Report how many lines in the listing below include the word "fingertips". Write nothing besides the number.

━━━ Entries provided ━━━

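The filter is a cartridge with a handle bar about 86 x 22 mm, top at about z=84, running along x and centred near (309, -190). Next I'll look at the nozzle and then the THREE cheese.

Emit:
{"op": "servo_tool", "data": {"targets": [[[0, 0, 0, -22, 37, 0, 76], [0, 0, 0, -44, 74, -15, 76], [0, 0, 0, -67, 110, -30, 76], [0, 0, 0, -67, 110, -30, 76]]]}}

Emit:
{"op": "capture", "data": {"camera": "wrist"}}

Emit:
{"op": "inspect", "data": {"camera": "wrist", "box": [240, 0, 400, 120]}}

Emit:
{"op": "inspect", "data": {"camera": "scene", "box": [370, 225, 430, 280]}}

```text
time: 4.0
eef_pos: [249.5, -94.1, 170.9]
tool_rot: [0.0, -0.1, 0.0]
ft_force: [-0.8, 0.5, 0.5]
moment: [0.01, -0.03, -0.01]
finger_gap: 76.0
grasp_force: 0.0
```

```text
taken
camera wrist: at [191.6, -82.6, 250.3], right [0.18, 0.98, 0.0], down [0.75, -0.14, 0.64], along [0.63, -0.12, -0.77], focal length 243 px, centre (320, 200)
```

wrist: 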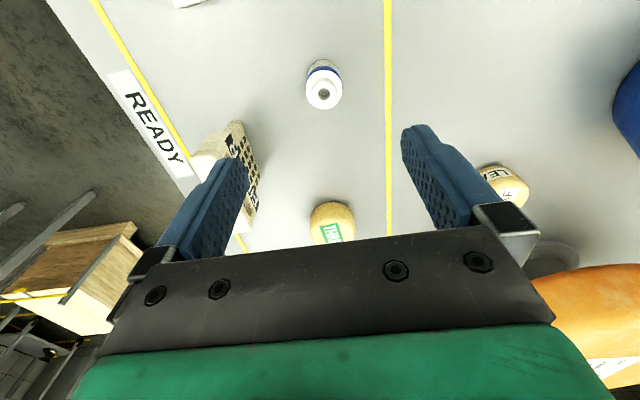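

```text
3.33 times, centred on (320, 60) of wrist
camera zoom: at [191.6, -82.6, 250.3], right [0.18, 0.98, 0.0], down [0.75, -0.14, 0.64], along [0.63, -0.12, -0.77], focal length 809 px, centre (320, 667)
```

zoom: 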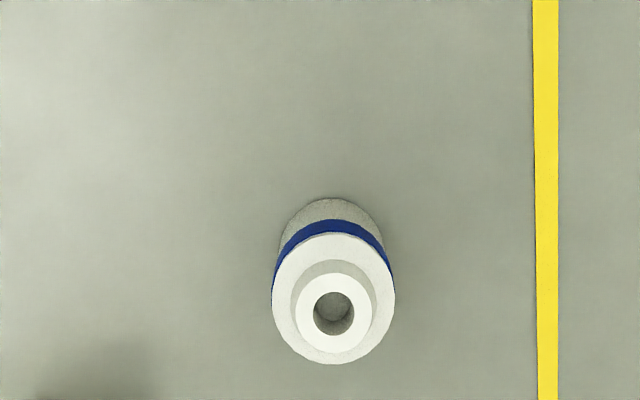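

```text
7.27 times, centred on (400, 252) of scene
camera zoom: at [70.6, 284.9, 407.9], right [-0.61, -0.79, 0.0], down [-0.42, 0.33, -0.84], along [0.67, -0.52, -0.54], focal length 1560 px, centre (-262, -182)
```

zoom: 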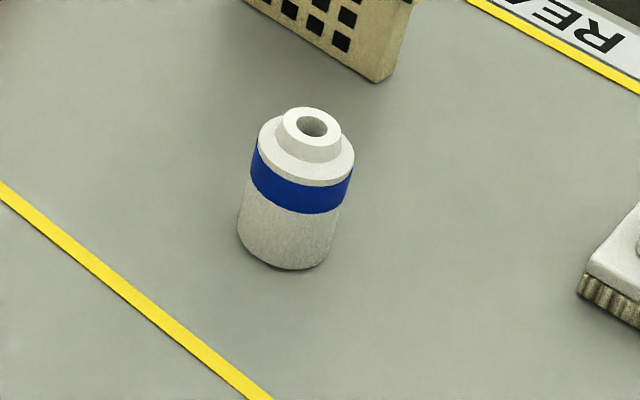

━━━
━━━ Entries provided ━━━

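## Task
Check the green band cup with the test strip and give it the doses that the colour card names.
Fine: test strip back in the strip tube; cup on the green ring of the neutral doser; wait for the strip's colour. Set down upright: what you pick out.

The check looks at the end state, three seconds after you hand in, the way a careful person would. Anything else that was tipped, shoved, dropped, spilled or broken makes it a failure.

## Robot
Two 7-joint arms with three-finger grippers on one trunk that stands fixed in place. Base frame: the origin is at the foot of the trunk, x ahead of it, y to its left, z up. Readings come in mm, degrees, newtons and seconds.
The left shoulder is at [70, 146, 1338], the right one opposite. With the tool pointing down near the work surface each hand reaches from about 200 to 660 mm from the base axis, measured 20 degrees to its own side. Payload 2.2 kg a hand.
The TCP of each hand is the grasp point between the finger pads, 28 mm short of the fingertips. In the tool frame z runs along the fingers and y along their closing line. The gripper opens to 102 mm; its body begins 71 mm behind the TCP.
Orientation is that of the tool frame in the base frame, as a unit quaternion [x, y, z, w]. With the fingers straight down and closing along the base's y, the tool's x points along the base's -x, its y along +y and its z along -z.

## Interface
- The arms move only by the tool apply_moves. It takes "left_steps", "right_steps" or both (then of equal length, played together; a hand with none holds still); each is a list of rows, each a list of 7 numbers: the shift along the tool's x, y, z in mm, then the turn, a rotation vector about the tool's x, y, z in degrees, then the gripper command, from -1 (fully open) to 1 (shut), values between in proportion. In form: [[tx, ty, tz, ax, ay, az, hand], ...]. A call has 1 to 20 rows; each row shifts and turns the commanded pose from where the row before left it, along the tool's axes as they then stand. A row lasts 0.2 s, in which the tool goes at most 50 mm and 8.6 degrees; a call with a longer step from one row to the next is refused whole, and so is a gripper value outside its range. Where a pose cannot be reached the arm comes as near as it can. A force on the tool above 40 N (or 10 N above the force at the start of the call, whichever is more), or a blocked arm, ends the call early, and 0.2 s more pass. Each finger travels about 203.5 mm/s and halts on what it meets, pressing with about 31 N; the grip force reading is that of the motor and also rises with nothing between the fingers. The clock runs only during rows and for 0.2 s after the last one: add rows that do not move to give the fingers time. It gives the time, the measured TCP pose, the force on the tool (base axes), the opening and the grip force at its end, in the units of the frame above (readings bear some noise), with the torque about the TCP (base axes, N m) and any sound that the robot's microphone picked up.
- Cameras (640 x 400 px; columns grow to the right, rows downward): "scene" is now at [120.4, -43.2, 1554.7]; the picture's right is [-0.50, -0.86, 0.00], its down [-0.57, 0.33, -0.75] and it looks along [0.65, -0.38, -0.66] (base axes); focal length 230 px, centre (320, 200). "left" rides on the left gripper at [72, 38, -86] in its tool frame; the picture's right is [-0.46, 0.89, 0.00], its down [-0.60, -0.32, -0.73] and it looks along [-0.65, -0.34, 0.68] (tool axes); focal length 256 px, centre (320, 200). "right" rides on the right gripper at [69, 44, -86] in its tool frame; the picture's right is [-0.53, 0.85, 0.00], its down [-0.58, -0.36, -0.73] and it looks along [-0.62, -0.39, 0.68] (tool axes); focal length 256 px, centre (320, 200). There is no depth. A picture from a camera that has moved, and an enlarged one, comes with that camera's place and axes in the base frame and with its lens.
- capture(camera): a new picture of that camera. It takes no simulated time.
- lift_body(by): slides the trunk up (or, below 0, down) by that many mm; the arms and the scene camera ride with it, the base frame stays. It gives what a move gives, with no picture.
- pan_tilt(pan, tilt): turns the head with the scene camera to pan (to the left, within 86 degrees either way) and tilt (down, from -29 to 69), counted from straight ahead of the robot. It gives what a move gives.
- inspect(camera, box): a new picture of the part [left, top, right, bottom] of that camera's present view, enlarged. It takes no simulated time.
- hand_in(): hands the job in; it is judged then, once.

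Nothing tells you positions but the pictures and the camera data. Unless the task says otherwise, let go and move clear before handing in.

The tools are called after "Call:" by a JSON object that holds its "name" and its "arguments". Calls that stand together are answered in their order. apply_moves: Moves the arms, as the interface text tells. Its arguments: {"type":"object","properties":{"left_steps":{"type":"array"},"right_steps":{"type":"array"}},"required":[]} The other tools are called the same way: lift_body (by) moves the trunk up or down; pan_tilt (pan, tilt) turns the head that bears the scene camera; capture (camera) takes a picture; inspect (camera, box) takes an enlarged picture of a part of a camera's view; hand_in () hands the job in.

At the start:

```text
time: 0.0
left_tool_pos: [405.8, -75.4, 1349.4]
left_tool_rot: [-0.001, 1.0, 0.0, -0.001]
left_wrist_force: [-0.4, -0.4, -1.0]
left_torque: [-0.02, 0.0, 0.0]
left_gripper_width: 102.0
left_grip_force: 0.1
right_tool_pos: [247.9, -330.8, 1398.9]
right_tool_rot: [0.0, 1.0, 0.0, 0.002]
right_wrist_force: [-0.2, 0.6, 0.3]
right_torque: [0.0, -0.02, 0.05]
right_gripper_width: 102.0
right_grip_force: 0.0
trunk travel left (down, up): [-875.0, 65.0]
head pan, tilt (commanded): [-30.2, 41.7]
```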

━━━
━━━ Entries provided ━━━

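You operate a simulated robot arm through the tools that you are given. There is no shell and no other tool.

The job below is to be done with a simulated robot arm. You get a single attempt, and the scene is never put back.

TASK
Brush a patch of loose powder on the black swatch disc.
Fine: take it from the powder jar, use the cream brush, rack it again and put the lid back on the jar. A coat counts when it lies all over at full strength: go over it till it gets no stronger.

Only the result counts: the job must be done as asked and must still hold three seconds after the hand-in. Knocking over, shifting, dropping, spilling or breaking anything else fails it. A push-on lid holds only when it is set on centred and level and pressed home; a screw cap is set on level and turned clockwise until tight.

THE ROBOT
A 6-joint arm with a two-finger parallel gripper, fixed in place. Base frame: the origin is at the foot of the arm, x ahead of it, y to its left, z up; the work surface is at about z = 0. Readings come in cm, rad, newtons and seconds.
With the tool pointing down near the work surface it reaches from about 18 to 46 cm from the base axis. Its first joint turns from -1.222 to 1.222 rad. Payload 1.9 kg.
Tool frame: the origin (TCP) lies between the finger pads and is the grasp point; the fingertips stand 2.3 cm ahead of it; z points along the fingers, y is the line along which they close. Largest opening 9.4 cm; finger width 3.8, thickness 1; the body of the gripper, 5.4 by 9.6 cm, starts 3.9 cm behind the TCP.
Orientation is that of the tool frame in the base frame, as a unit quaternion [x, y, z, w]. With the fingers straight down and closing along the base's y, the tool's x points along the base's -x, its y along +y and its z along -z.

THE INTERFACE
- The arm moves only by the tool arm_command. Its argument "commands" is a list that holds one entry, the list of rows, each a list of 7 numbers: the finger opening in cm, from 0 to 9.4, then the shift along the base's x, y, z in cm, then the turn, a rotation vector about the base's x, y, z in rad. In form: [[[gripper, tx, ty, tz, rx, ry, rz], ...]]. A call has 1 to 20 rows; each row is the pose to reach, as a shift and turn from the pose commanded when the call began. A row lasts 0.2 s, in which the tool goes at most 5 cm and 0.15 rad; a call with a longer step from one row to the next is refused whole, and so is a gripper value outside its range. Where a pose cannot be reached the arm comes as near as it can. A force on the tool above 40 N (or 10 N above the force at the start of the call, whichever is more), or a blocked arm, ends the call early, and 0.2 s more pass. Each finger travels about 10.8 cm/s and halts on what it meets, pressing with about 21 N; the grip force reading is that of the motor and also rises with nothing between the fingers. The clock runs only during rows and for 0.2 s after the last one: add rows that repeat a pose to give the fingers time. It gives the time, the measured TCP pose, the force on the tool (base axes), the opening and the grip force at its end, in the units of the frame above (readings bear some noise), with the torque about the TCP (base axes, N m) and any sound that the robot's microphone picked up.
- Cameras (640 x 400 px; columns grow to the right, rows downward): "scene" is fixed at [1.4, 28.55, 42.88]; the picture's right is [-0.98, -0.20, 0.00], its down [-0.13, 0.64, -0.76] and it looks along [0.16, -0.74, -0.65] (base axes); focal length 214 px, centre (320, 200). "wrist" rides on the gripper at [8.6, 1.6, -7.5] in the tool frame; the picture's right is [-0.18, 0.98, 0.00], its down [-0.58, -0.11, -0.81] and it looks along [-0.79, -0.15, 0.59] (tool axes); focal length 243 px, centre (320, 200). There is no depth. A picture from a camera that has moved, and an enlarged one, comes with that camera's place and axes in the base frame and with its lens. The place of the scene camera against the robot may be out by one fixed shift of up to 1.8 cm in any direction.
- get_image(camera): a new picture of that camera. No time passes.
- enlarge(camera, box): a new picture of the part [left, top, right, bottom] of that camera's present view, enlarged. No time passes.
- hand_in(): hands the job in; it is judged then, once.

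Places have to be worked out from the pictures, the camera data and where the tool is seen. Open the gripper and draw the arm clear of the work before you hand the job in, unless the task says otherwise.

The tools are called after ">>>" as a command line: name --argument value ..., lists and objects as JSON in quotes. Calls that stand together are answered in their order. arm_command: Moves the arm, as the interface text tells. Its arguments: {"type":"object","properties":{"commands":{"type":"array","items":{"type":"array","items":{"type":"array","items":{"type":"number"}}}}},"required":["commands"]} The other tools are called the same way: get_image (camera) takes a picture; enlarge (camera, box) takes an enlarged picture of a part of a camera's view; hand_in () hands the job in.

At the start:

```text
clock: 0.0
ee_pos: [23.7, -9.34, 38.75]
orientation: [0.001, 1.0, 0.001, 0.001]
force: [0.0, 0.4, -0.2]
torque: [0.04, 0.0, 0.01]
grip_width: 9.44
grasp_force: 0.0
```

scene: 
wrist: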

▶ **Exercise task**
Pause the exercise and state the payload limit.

━━━

▶ **Answer in full**
2